La aspiración de cualquier poeta —así como de cualquier poesía, por elevada o pedestre que sea— de mezclar sus inquietudes universales con la más inmediata cotidianidad, en este poema se cumple a cabalidad, y es lo que hace me resulte sobresaliente dentro del conjunto, que también se mueve en el mismo ámbito.
Es significativo, como otro logro del libro, además de la unidad temática entre un poema y otro, el estrecho margen de silencio que el autor permite entre un poema y el que le sigue a continuación. Ese estrecho y compacto espacio —una fina y densa corriente de concentración— inquieta como en pocos libros de poesía. La ausencia de silencio entre un poema y otro nos hace preguntarnos, ¿qué le dice —o que quiere decirle— un poema a otro?, y como resultado respondernos: quizás nada, sino la urgencia de sostener el dolor que atropella al poeta. Entonces comprendemos que la necesidad urgente que tiene el autor de sostener el dolor a través de las palabas, sin que ningún elemento, por leve que sea, interrumpa esta continuidad, progresión, o desarrollo, lo obliga a eliminar, de manera consciente, cualquier ventana, abertura o agujero entre un poema y otro, como si no estuviera permitida la respiración, ni para él (como autor), ni para los demás (como lectores).

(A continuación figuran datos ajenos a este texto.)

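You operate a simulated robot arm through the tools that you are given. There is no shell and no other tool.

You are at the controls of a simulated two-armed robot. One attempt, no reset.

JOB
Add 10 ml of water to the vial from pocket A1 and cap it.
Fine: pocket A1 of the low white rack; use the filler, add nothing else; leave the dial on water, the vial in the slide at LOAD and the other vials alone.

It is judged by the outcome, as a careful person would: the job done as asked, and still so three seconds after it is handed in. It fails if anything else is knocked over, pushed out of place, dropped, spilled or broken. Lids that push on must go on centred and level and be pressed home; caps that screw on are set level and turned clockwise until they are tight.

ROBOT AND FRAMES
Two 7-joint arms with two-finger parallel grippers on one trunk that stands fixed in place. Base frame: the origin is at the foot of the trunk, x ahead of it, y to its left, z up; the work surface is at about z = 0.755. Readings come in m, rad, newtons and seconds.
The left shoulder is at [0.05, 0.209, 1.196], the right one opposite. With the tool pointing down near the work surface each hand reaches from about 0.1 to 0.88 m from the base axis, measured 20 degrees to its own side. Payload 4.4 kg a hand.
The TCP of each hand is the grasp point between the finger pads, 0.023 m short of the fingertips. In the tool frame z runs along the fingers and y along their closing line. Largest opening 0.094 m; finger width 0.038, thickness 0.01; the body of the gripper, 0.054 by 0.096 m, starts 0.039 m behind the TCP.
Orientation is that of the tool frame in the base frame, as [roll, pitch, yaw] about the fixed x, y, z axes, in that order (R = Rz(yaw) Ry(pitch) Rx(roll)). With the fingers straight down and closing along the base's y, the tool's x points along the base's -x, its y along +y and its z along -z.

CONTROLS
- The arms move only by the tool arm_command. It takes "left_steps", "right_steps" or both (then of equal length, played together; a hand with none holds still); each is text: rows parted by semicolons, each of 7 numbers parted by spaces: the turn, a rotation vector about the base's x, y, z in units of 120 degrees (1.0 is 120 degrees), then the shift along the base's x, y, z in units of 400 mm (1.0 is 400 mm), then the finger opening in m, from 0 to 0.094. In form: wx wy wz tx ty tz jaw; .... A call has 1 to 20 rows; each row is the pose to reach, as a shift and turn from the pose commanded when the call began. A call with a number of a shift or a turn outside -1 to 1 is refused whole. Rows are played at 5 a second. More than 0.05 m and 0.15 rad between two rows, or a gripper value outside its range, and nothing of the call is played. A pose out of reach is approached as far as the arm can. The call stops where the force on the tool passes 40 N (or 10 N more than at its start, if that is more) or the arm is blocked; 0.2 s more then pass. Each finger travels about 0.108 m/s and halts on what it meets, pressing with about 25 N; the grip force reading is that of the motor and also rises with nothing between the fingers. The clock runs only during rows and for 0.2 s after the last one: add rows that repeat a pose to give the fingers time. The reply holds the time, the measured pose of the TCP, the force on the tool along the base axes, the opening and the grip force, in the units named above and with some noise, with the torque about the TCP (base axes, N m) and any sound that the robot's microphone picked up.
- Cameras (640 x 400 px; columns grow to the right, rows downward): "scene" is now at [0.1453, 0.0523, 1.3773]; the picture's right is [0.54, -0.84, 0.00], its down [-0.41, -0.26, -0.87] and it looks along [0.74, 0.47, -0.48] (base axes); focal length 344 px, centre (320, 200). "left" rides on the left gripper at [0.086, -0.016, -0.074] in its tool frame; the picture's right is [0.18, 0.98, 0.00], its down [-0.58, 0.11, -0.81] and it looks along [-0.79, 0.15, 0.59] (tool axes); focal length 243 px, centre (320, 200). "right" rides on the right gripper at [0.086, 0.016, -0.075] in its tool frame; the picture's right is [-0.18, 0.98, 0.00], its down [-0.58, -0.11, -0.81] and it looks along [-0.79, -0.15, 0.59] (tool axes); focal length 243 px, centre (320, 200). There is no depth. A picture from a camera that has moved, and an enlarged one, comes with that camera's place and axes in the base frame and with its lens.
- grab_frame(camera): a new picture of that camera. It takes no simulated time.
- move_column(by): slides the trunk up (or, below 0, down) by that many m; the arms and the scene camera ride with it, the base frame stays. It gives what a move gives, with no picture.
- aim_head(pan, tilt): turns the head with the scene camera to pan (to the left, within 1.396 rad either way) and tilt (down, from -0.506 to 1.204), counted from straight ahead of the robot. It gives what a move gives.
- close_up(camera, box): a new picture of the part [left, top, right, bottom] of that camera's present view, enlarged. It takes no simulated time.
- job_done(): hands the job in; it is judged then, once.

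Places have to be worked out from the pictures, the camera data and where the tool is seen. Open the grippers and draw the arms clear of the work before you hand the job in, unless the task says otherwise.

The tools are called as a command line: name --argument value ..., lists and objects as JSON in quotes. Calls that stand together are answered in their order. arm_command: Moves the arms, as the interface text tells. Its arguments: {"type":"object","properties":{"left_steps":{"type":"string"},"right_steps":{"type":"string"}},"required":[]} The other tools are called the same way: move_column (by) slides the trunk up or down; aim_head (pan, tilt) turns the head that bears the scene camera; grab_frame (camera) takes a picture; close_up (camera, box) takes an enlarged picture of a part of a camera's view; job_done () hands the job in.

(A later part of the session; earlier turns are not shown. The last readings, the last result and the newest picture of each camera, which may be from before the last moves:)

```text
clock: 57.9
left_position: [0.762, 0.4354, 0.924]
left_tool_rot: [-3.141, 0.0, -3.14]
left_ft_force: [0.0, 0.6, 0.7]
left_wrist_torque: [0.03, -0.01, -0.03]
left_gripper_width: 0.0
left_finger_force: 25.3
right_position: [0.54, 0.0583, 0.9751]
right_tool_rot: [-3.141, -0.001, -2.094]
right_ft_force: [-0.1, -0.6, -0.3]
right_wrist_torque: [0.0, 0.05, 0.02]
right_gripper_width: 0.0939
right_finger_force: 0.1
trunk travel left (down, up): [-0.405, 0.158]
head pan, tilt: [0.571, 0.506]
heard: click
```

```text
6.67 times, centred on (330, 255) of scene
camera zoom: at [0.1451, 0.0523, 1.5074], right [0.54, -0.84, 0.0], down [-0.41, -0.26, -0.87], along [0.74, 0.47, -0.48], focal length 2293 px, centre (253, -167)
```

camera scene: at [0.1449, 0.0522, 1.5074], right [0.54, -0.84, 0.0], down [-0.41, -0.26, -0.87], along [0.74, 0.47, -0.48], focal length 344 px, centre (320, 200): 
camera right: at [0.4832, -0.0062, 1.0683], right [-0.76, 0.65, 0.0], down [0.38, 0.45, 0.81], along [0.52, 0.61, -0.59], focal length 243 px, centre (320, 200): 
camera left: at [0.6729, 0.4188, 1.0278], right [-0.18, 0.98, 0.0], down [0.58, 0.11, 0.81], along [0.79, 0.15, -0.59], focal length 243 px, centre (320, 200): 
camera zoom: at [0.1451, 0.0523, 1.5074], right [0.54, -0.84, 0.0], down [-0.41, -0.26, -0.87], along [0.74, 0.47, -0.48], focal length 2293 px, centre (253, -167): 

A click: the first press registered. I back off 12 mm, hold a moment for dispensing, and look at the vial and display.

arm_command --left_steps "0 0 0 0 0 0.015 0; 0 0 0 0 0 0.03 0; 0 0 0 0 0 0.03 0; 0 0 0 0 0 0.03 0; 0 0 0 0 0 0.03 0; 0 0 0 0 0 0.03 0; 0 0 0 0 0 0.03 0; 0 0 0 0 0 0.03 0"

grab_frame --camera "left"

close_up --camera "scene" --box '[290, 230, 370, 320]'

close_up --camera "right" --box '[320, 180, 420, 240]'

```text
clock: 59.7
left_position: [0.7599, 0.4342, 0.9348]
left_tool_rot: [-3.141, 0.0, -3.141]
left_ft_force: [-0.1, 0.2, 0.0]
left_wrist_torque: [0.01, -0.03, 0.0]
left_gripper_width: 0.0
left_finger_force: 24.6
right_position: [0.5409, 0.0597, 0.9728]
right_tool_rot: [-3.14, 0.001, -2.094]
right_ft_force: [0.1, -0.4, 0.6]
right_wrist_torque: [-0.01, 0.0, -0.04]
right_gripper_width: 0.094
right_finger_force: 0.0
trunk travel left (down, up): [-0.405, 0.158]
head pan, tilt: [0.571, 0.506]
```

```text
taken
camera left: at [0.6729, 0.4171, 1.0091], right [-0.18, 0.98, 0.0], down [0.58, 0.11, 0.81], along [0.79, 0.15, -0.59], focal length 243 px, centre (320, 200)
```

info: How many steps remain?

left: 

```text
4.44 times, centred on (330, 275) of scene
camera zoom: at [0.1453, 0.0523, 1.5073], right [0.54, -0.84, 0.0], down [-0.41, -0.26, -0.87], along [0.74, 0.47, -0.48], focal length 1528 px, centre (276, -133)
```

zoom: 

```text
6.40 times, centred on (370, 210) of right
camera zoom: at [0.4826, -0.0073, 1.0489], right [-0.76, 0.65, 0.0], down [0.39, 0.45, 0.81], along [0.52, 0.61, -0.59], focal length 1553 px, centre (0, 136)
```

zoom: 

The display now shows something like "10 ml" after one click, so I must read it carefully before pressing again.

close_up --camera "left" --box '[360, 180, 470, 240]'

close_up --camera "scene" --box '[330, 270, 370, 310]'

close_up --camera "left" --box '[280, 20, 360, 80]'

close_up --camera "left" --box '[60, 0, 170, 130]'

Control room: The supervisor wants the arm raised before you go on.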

La voz del muerto recorre, sin miedo alguno, los límites entre poema escrito en verso y poema escrito en prosa, convirtiéndolos en una conversación, cruza las fronteras entre verso, palabra suelta, prosa, o palabra acompañada, ausencia de silencio, grito callado, o compungido, con mucha facilidad, buscando hablar o decir, de manera clara y directa, lo que le atormenta, mientras convierte el mensaje poético en un puente entre el poema y su significado, lo que dice y calla, la superficie y el centro del dolor.

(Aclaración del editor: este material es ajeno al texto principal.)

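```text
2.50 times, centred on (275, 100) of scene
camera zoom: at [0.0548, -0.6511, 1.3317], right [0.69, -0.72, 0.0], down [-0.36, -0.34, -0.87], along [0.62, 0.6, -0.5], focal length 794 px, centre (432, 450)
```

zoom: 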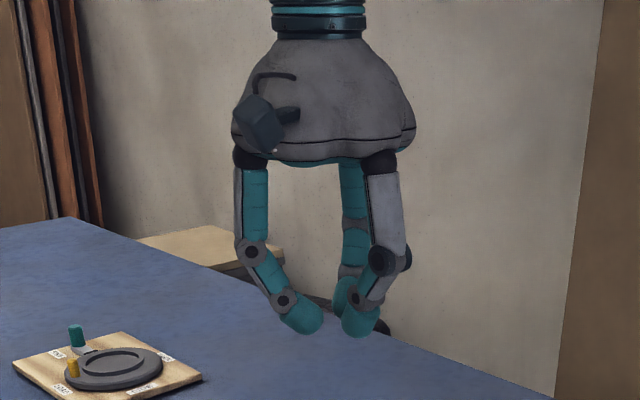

Libro de madurez, en este no solo abundan las palabras muerte, fealdad (o ausencia de belleza), incluso cadáver, como sinónimos directos de algo narrado, sino como reverso de lo que debe morir (o desaparecer) para que nazca otro mundo. Fracturas de la belleza es un libro que le canta a la coherencia de la fealdad y a las deformaciones humanas y sociales, al horror institucional, o mejor dicho, instituido, como una nueva forma de vida que pugna por establecerse, o se ha establecida entre nosotros, pero también al fin de los paradigmas que sostienen una civilización, la nuestra, que de humana se vanagloria. Además de la intensidad, y la coherencia que dentro de ella alcanza el autor, unida a un especial grado de concentración y densidad, que es capaz de hacer coincidir con la rotunda melancolía de su mensaje, debemos reconocer su capacidad para enlazar, de manera (sumamente) coherente la profunda crisis ideológica y material que atraviesa Occidente con la nuestra, —nuestra crisis— como país. Lo cierto es que el autor se está despidiendo de un mundo para que nazca otro.
Allí donde muchos prefieren leer Fracturas de la belleza como un canto desesperado al desconcierto, el desencanto, y la desarmonía, o solo encuentran dolor, pesadilla, infertilidad, ausencia de futuro, ruinas, acabamientos, y muerte, prefiero advertir un sentido homenaje a la historia de la poesía occidental, que desde el dolor y las tribulaciones más profundas, las ruinas, el desencanto y la melancolía —y solo con palabras—, ha sabido construir un monumento a la espiritualidad humana, que desde la memoria sensible de los individuos, y haciendo uso de esa diminuta partícula de lenguaje que se llama verso, —en conjunción con esa energía o llama (espiritual) que responde al nombre de poesía—, nos abraza y define en nuestra orfandad de Especie Humana, como no puede hacerlo ninguna Historia políticamente correcta, esa que enseñan en la escuela, y aparece en los libros, y de ninguna manera pesa más que el más simple de los poemas, o es más importante que el menos feliz (o alegre) de los poemas escrito en medio del caos, el sinsentido, o si se quiere, el horror instituido.